Henk Pieter Sterk is beleidsonderzoeker Natuurmonitoring bij de provincie Friesland en ouderwets geschoold in het vak. “Dat betekent het veld in, observeren, tellen en stipjes zetten op een kaart. Daar laten we dan protocollen op los. Ik werk nog steeds op die manier, maar combineer het met nieuwe technieken. Ik noem het blended monitoring.” Volgens Sterk zijn provincies er klaar voor om in een groter samenwerkingsverband AI in te zetten op dit gebied. Hij zegt: “We horen van bestuurders dat ze prognoses willen en snellere resultaten. Onderzoekers vertellen ons dat ze zitten te popelen om gereedschap om dat voor elkaar te krijgen. Dat is niet eerder zo geweest. En nu kunnen we beide groepen geven wat ze willen.”

“Laten we de handen ineenslaan en interprovinciaal gaan samenwerken”

Bias verwijderen

Een ander belangrijk pluspunt van de AI-versie van monitoring is dat de menselijke bias uit de data is gehaald. Sterk: “Uit een recent onderzoek bleek dat drie verschillende veldonderzoekers met drie verschillende opgeleverde kaartresultaten kwamen, omdat ze op drie verschillende manieren keken. Nu kunnen we bestuurders consistente data bieden om beleid op te maken.” Kema vult aan dat de nieuwe manier van werken ook veel sneller actuele data oplevert en dat het bijsturen van beleid en/of het bijtrainen van AI-modellen daardoor ook veel sneller kan. “We krijgen op deze manier veel beter zicht op onze natuur.”


Verdienmodel

Babette Bakker is vanuit IPO de coördinator van de Dutch Societal Innovation Hub. “Nederland telt veel verschillende regionale initiatieven,” zegt ze. “Laten we de handen ineenslaan en interprovinciaal gaan samenwerken. Wij zijn al gesprekken aan het voeren over het bijeenbrengen van de verschillende initiatieven en budgetten. Als er één ecosysteem is waarin alle relevante partijen samenwerken, kunnen we ook meer.”


Behalve de provincies zijn dat onder andere ook RVO, IPO, Staatsbosbeheer, BIJ12 en de Nederlandse AI Coalitie. Bakker ziet veel meer mogelijkheden voor deze technologie, ook voor de BV Nederland. “We werken samen met marktpartijen in software, drones, robots en andere hardware. Dat is een verdienmodel. Deze technologie kan voor veel meer monitoring worden ingezet dan de verplichte Natura 2000-gebieden.”
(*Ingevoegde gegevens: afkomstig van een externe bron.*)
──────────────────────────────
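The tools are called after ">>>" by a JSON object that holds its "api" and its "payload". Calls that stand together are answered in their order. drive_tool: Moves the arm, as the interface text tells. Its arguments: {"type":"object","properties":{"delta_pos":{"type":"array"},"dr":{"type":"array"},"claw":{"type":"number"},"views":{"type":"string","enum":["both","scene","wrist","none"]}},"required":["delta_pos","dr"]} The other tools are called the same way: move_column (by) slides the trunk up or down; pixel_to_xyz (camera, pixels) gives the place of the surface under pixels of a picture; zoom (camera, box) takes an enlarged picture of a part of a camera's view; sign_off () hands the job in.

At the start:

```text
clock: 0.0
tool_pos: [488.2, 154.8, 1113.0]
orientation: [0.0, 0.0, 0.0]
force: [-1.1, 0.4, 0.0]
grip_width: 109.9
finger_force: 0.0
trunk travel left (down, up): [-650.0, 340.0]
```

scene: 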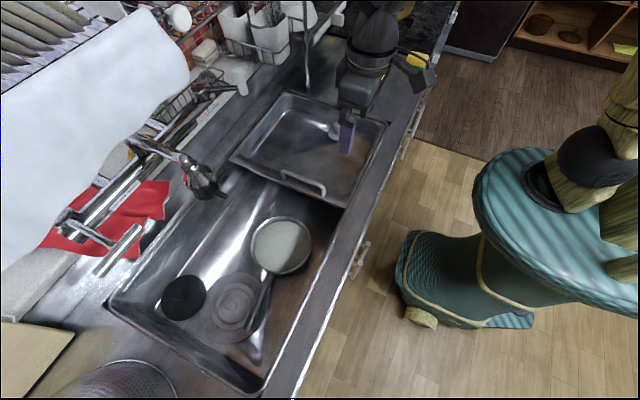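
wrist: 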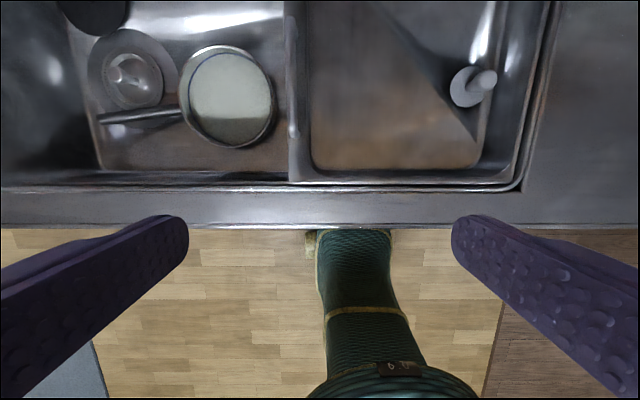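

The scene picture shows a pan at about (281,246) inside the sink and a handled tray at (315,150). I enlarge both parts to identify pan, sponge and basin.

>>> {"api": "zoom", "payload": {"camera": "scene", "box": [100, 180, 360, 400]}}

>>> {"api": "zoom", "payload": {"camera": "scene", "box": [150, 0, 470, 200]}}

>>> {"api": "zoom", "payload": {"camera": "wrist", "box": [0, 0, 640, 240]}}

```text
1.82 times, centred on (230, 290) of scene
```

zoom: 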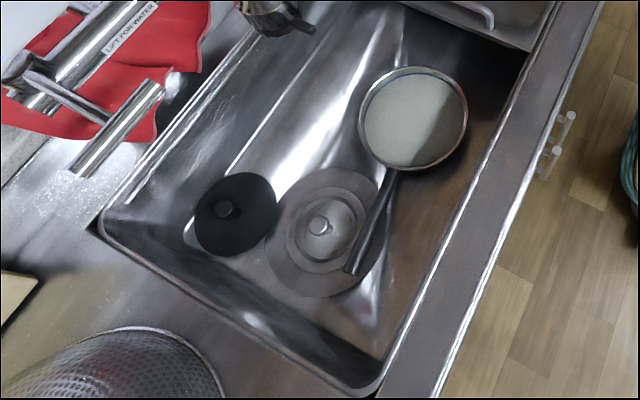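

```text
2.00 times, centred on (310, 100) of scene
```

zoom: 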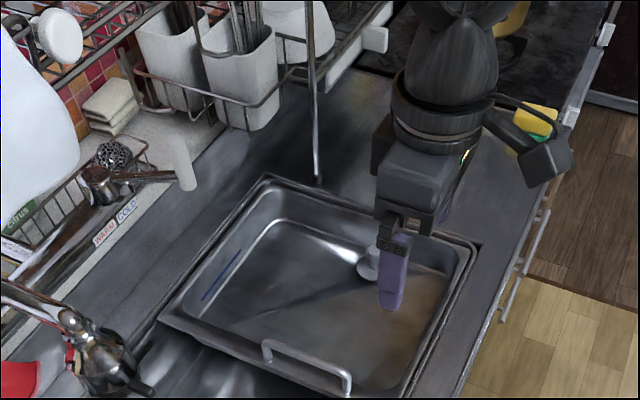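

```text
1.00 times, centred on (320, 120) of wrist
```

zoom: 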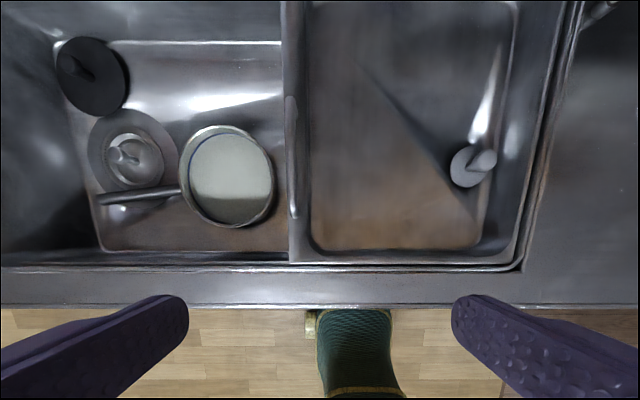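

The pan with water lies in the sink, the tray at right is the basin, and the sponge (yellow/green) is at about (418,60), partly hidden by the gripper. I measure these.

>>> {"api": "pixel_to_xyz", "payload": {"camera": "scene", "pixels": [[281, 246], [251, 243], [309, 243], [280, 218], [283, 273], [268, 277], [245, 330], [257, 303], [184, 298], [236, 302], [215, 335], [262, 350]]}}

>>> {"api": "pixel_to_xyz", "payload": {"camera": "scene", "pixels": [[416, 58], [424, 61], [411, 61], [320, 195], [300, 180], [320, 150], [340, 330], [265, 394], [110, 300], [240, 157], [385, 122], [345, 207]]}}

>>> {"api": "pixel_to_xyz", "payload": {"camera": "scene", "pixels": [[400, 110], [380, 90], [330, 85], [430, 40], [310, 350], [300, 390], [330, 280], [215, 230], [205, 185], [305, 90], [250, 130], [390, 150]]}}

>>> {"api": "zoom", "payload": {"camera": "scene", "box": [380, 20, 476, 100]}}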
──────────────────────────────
“Met deze technologie krijgen we meer feiten over de staat en ontwikkeling van de natuur”

Aan tafel

Om het gesprek op de juiste manier vooruit te krijgen moeten er verschillende soorten mensen aan tafel zitten. Beleid en uitvoering, maar ook mensen met verstand van financiën, van methodieken en standaarden, en van de laatste ontwikkelingen op het gebied van innovatie. Dat kost tijd. Kema zegt: “Natuurverandering is iets van de lange adem. We praten hier niet over een projectje dat in een jaar af moet. En innovatieve oplossingen hebben ook gewoon tijd nodig.”


Bakker vult aan: “Met deze technologie krijgen we meer feiten over de staat en ontwikkeling van de natuur. Daar is niet alleen technologische innovatie voor nodig, maar ook nieuwe manieren van samenwerken en van beleids- en besluitvorming op basis van deze gegevens.”


Landelijke inzet

Kema denkt dat de technologie klaar is voor een landelijke inzet van het maken van habitat- en vegetatiekaarten. “We zijn hiermee veel beter in staat om natuur te monitoren, te beheren en te behouden. Dat de technologie werkt hebben we bewezen. Nu is het zaak in te zetten op strategische samenwerking en ontwikkeling. De tijd is er rijp voor.”